True-Life Adventures. Erin Espelie. I-III. 2013, 16 minutes, Color, Sound, HD Digital Video.

Using found sound from Disney’s 1940-50s nature documentaries, this trilogy creates a mismatch between the digital image and historic/histrionic voiceover. It confounds traditional nature documentaries by adhering to strict time and spatial limits, and ratchets up false expectations about wildlife; continuity editing begins to break down to reveal a necessarily condensed representation of the natural world.

内共生 Inside the Share Life. Erin Espelie.  2017, 9:13m, HD video & 16mm, color, sound.

This film combines sounds of marine life with moving images of the circulatory system, life at different scales, and Lynn Margulis’s words on accepted versus iconoclastic science. She talks also about time, how the new is privileged over the truth. This film has a captivating slowness. Among other things, it seems to be about epistemology, how we know or don’t know. 网膜

网膜 Net to Catch the Light. Erin Espelie. 2016, 7 minutes, Color & B&W, Sound, Hand-processed 16mm film and HD video.

video An orb-weaver spins its web, captures prey, and filters light. How does other light get filtered or created? Digitally and energetically, light and its origins drive our circadian rhythms, our internal clocks, and affect the retina. Blue light, in the realm of 400 to 500 nanometers, has become increasingly pervasive, just as our light sources have homogenized.
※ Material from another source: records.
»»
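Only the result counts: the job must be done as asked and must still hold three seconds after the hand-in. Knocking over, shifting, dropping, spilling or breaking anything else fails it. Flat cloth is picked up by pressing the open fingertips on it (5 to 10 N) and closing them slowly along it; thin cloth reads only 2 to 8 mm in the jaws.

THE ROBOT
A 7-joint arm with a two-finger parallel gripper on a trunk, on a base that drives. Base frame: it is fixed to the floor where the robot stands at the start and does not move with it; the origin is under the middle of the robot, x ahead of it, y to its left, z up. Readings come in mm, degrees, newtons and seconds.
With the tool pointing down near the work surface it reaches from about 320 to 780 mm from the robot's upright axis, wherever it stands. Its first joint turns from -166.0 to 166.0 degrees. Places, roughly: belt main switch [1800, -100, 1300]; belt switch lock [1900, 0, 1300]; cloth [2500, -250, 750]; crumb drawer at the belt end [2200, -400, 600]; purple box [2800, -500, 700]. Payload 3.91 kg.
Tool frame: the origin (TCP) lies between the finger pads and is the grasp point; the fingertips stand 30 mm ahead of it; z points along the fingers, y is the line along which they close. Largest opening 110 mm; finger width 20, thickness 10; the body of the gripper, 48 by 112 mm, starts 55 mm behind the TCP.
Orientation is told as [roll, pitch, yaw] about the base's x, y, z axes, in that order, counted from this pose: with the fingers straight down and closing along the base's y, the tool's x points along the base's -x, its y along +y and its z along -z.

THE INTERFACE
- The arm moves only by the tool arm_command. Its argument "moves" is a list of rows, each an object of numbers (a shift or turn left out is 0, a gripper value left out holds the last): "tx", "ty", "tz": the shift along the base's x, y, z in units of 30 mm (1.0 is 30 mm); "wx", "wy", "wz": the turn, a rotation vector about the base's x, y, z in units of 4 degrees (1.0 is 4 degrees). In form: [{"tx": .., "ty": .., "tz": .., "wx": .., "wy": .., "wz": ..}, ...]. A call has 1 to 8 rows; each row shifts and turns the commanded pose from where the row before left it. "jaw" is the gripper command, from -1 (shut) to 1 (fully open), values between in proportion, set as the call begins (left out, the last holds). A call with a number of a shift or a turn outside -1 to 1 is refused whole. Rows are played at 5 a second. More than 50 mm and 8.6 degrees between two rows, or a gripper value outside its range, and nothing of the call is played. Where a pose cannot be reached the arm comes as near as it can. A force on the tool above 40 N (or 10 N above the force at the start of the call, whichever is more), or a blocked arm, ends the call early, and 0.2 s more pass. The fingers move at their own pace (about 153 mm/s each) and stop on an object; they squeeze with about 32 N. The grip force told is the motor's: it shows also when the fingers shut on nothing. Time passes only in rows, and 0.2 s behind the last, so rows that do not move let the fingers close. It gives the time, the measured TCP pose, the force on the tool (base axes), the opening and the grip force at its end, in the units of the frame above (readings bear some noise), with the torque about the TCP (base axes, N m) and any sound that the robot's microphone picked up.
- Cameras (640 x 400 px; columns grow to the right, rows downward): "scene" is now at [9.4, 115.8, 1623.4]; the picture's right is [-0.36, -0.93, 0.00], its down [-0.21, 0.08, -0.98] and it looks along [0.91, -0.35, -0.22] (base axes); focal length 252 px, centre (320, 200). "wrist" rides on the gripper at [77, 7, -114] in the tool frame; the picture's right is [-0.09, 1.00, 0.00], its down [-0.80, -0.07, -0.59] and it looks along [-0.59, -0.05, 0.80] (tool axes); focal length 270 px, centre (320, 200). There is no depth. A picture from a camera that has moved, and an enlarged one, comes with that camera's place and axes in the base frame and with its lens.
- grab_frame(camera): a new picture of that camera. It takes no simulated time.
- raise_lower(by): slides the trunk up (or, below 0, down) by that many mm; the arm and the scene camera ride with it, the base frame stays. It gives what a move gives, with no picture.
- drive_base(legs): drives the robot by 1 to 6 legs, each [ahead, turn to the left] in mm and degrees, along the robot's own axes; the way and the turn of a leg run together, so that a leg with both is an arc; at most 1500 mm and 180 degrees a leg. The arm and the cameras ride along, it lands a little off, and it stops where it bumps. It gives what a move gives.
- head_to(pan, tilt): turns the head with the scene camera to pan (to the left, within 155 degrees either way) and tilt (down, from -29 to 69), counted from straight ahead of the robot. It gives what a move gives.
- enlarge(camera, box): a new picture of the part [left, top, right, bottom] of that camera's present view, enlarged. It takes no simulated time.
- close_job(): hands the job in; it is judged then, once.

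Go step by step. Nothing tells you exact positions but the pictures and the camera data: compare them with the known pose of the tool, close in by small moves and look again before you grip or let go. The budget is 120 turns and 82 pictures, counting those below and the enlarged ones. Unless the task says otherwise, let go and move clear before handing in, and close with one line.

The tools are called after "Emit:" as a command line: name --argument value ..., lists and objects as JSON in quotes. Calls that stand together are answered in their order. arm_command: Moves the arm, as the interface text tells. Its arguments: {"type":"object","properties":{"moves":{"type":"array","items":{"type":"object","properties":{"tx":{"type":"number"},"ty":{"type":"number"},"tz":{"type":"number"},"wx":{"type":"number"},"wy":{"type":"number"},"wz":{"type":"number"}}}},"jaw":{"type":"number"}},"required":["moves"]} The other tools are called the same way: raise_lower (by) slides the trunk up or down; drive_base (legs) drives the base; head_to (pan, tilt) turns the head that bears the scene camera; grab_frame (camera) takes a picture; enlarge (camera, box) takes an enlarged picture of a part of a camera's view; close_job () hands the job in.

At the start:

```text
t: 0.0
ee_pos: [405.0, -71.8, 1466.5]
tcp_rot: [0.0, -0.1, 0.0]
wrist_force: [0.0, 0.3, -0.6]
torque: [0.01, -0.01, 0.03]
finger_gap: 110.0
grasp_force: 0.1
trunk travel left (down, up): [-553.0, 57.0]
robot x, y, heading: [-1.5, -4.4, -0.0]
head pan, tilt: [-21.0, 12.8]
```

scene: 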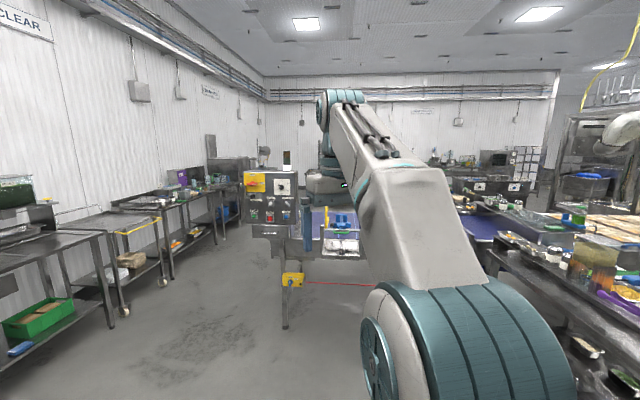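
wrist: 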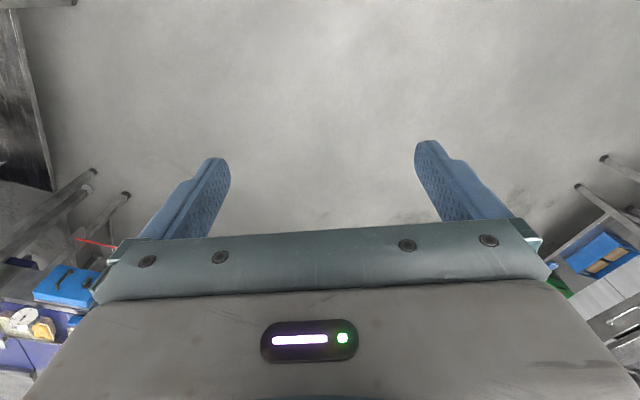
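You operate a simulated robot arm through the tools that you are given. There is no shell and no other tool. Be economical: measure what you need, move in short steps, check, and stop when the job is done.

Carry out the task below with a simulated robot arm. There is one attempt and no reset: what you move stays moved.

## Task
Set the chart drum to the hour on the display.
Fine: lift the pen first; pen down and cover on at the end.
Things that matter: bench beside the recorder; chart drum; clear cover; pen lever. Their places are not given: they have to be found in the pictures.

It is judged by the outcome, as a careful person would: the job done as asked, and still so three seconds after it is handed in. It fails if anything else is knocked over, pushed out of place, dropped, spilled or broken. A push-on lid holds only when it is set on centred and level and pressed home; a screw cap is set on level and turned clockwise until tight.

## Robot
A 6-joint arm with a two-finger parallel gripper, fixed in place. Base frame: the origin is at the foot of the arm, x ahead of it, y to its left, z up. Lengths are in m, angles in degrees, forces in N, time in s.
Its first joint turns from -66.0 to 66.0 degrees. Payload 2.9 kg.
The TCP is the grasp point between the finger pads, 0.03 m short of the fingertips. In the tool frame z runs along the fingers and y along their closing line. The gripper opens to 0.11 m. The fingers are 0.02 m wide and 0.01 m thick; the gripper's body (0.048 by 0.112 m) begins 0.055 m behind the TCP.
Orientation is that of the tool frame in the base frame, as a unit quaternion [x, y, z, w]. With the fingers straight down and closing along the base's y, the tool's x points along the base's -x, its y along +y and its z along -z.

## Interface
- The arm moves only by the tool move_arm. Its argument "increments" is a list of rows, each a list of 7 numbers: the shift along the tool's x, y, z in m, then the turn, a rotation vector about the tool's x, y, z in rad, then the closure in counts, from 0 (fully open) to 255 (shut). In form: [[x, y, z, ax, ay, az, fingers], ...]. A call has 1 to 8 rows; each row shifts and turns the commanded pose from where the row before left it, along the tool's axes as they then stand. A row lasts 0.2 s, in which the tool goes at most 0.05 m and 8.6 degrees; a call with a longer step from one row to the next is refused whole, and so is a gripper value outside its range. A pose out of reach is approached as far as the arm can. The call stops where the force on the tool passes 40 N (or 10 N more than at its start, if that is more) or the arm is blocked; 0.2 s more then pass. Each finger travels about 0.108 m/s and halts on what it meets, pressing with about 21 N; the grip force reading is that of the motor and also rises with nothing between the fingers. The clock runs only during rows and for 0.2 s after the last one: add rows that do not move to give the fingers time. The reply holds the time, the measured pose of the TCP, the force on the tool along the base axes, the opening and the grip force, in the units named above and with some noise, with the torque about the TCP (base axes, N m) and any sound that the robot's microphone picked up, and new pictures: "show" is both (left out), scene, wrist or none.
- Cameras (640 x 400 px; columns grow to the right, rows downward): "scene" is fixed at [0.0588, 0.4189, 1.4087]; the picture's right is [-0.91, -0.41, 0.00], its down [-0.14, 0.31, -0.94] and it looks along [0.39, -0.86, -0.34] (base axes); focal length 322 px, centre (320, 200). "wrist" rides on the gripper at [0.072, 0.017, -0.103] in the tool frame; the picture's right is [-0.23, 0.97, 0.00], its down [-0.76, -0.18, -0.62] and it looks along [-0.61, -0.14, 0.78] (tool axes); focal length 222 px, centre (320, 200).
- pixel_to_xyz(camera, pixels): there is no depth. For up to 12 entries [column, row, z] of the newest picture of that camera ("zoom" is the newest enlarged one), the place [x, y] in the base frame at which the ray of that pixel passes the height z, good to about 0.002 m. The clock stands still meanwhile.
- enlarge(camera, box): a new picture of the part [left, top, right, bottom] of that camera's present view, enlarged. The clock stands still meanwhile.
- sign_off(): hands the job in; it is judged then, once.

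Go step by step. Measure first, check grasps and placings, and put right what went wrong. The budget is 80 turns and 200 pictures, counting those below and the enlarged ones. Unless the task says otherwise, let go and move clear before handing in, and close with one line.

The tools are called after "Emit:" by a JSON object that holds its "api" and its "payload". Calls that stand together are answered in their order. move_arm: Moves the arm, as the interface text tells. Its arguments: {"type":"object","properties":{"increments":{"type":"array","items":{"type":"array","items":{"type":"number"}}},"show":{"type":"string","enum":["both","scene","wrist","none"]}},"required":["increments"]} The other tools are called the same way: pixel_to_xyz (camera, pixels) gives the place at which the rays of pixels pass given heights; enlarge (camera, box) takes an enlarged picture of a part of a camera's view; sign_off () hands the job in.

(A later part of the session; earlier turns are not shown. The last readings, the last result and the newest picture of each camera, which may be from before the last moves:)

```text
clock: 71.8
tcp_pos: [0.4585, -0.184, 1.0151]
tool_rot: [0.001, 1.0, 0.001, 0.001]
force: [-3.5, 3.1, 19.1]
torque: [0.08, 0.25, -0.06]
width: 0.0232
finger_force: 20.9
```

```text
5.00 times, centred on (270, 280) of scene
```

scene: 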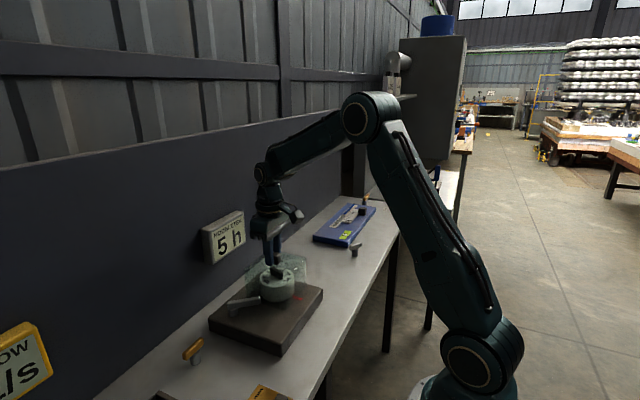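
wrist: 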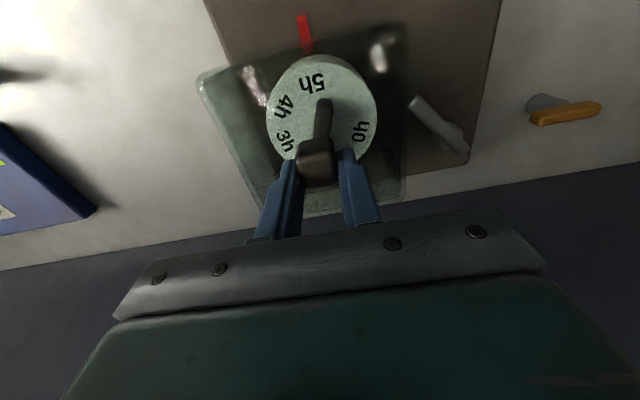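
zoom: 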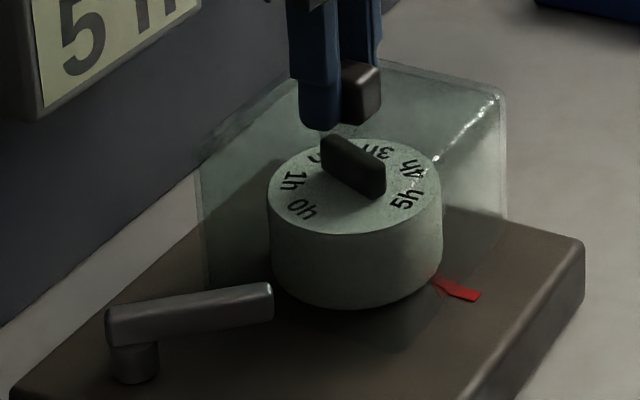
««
How does this ownership of the eye, of light, of the world, unwind us?


CONVERSATIONS | Erin Espelie (USA). April 20. 10 am.

In conversation with Professor Seth Henderson, DKU

Erin Espelie is a filmmaker, writer, and editor, living and working in Boulder County’s Four Mile Canyon and New York City. Her writing and filmmaking investigate current scientific research related to the Anthropocene, issues in environmental history, questions of epistemology, and our expectations of the moving image. With a degree in molecular and cell biology from Cornell University and an MFA in experimental and documentary arts from Duke University. Erin teaches at the University of Colorado Boulder in the Film Studies Program and the Department of Critical Media Practices.

Espelie’s films have shown at the New York Film Festival, the British Film Institute, the Natural History Museum of London, Whitechapel Gallery, Crossroads (San Francisco), the Rotterdam International Film Festival, the Edinburgh International Film Festival, the Full Frame Documentary Festival, and more. Her feature-length experimental documentary, The Lanthanide Series, examines the materiality of the digital world, combining approaches of non-fiction narrative essay, abstract visual and sound exploration, and the history of black mirrors; it premiered at CPH:DOX in Copenhagen.

Most of her professional career in print journalism has been on the staff of Natural History magazine, where she serves as Editor In Chief and as a columnist. Since 2002 her monthly column, “The Natural Explanation,” has highlighted high-caliber wildlife photographers and human influences on the environment.